On Sun, Feb 25, 2024 at 4:57 PM Mark Saad <nones...@longcount.org> wrote:
>
> H
>
> On Sun, Feb 25, 2024 at 6:51 PM Rick Macklem <rick.mack...@gmail.com> wrote:
>>
>> On Sun, Feb 25, 2024 at 1:21 AM <tue...@freebsd.org> wrote:
>> >
>> > CAUTION: This email originated from outside of the University of Guelph. 
>> > Do not click links or open attachments unless you recognize the sender and 
>> > know the content is safe. If in doubt, forward suspicious emails to 
>> > ith...@uoguelph.ca.
>> >
>> >
>> > > On Feb 25, 2024, at 01:18, Hannes Hauswedell <h2+lists2...@fsfe.org> 
>> > > wrote:
>> > >
>> > > Hi everyone,
>> > >
>> > > I am coming here from
>> > > https://bugs.freebsd.org/bugzilla/show_bug.cgi?id=2771971160
>> > I guess this should read:
>> > https://bugs.freebsd.org/bugzilla/show_bug.cgi?id=277197
>> Btw, what Hannes reported in the PR was that performance was
>> about the same for Linux and FreeBSD NFS clients when the link
>> was using a 1500byte ethernet frames.
>> However, Linux performs much better with 9K jumbo frames
>> whereas FreeBSD performance does not improve for 9K jumbo
>> frames. (Some mount options I suggested did help somewhat
>> for FreeBSD. Basically increasing rsize/wsize did help, but he
>> still sees performance below what Linux gets when 9K jumbo frames
>> are used. (I did note the potential problem of mbuf cluster pool
>> fragmentation when 9K jumbo frames are used, although I did not
>> intent to imply that this issue is involved, just that it is a known
>> deficiency that "might" be a factor.)
>>
>> rick
>> >
>> > Best regards
>> > Michael
>> > >
>> > > TL;DR:
>> > >
>> > > * I have a FreeBSD14 Server and Client with an Intel X540 (ix) adaptor 
>> > > each.
>> > > * I am trying to improve the NFS throughput.
>> > > * I get 1160 MiB/s via nc, but only ~200 MiB/s via NFS.
>> > > * Increasing rsize and wsize to 1 MiB increases throughput to 395 MiB/s
>> > > * But a Linux client achieves 560-600 MiB/s with any rsize.
>> > > * The mtu is set to 9000 but this doesn't make a difference for the 
>> > > FreeBSD client (it does make a difference for Linux).
>> > >
>> > > I assume < 400 MiB/s is not the expected performance?

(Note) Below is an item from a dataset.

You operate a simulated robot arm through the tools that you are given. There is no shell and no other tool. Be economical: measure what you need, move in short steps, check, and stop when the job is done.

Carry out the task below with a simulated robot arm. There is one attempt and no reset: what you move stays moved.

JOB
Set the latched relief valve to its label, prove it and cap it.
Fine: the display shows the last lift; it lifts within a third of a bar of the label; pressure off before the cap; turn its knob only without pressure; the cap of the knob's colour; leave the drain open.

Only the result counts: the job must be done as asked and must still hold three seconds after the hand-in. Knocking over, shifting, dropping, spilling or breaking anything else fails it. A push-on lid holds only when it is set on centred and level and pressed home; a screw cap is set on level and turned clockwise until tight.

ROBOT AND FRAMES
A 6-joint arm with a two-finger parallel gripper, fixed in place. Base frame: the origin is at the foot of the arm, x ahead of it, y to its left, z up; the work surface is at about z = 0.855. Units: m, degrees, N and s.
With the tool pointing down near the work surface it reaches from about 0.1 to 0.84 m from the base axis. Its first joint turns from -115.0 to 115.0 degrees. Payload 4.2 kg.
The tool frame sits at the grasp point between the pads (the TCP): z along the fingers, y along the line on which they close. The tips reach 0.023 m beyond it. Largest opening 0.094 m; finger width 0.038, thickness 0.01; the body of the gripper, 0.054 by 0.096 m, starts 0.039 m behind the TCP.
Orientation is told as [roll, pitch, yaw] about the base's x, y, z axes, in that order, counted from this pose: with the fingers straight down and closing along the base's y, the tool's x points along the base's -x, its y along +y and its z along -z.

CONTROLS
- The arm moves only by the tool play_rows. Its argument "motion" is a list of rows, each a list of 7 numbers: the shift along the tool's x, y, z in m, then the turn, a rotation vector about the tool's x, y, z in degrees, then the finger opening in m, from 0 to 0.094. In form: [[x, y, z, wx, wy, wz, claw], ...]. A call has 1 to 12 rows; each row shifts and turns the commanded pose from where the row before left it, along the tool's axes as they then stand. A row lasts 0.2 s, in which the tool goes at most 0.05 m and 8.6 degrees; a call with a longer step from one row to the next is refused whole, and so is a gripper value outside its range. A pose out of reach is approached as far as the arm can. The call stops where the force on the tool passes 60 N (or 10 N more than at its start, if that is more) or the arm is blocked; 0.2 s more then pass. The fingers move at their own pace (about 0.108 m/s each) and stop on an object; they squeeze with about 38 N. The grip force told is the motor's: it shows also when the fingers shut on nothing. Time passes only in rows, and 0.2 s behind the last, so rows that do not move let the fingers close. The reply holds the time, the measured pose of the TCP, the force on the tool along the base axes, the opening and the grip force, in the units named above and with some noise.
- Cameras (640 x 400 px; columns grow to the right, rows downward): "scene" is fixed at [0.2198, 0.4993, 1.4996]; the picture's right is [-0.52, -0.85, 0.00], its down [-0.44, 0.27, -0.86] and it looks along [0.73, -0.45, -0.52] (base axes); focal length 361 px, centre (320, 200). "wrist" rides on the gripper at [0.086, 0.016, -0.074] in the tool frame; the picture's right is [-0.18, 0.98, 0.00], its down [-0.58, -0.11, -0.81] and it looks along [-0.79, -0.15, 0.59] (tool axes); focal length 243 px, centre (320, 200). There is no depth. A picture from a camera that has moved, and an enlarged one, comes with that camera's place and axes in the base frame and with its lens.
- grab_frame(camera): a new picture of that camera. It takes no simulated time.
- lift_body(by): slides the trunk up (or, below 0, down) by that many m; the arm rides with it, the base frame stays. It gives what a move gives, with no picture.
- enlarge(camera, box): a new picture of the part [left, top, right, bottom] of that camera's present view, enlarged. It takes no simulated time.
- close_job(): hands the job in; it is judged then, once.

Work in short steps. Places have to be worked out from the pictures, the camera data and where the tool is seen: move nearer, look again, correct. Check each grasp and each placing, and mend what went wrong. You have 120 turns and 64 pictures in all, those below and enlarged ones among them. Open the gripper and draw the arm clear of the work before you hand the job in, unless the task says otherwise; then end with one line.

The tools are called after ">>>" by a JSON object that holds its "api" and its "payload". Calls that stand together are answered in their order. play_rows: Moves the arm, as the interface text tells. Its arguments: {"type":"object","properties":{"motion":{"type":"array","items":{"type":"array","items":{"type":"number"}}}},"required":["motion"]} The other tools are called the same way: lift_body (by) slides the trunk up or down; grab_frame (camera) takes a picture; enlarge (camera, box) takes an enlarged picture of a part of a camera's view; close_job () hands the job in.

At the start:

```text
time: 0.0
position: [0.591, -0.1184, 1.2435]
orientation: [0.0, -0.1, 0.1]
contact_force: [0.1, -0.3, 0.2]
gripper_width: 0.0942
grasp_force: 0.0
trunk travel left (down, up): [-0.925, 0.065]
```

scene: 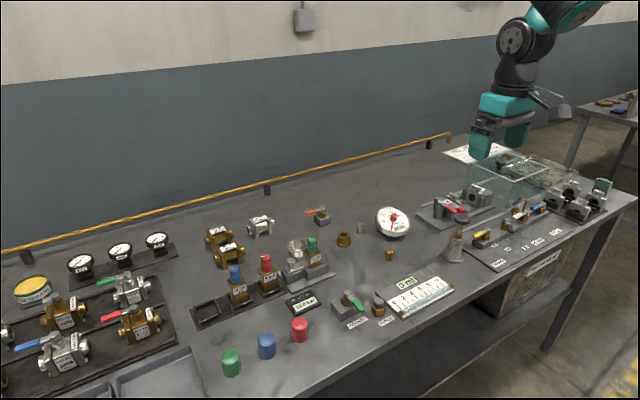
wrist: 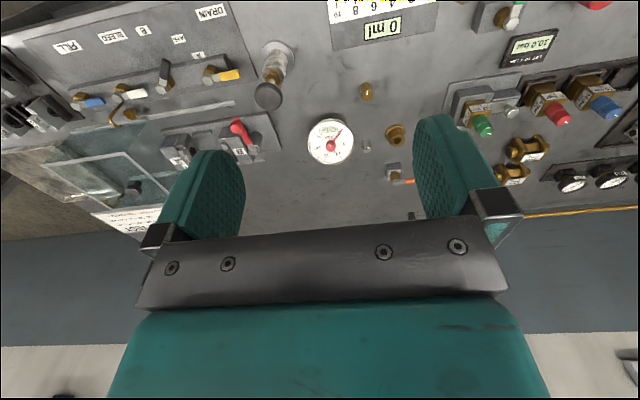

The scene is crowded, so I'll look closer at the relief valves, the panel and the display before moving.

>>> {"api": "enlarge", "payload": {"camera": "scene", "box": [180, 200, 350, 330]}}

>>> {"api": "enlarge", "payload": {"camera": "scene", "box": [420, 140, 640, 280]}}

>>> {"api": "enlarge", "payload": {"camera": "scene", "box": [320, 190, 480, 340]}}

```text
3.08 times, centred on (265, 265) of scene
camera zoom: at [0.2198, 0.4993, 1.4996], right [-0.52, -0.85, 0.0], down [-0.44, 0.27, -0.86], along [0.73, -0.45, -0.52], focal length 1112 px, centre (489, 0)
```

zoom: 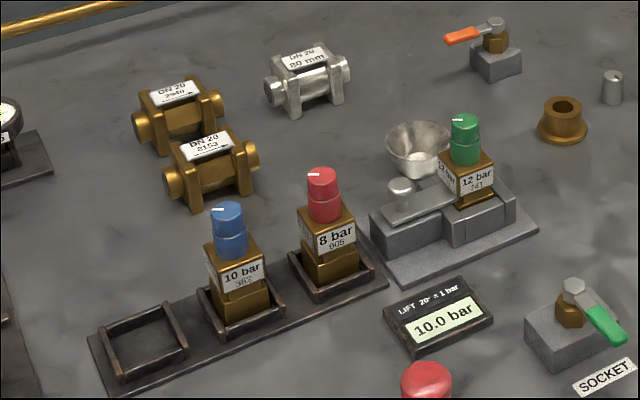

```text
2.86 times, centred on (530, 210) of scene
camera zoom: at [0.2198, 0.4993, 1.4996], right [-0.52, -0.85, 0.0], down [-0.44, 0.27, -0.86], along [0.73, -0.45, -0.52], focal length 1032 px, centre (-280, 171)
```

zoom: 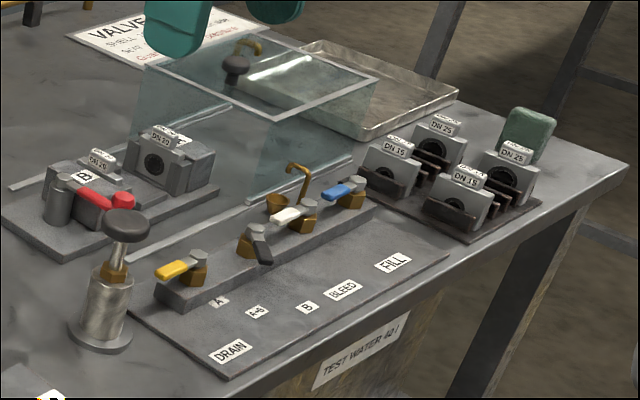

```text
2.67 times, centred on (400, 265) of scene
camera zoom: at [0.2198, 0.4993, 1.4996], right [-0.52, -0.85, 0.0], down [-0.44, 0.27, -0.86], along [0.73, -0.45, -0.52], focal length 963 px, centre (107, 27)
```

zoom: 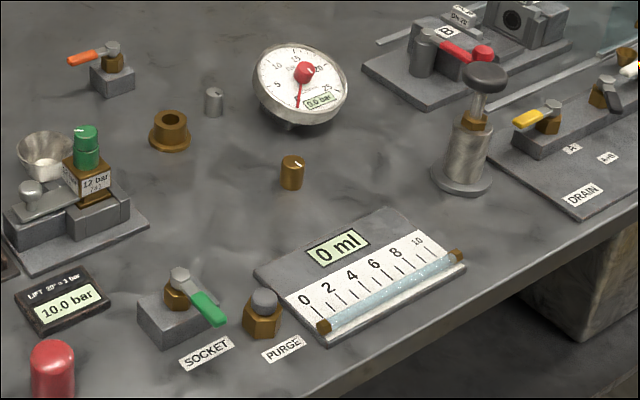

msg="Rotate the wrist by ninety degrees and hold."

Do you have any 
>> > > advice on debugging this?
>> > >
>> > > Thank you for your help,
>> > > Hannes
>> > >
>> >
>> >
>> >
>>
>  Hannes
>    In the dmesg posted I see that you have a epair loaded . Are you trying to 
> do NFS inside of a Jail ?
>
> Rick, Didn't someone from Isilon or Dell/EMC post about the 9K frames a long 
> time ago ?  I know in isilon land
> their FreeBSD can do this, but I can't say I have any idea how it's being 
> done. They do have some kernel auto-tune magic as well
> to find optimal send and receive buffers. Maybe what we are seeing is Linux 
> having better ergonomics on buffers out of the box ?
>
Oops, my bad. Yes, I just took a quick look and it appears that jumbo
mbuf clusters
are now allocated from separate uma_zones, so the fragmentation problem should
not exist. (I hadn't heard about this for quite a while, but hadn't
noticed a commit
fixing it I'll wade through the commit log to see when it got changed tomorrow.)

So, I think the above comment should be ignored, unless others need to correct
it further.

Sorry about this, rick
ps: I have no idea how Linux does network buffers.

> Hannes
>   Can you post your boot.conf and sysctl.conf settings.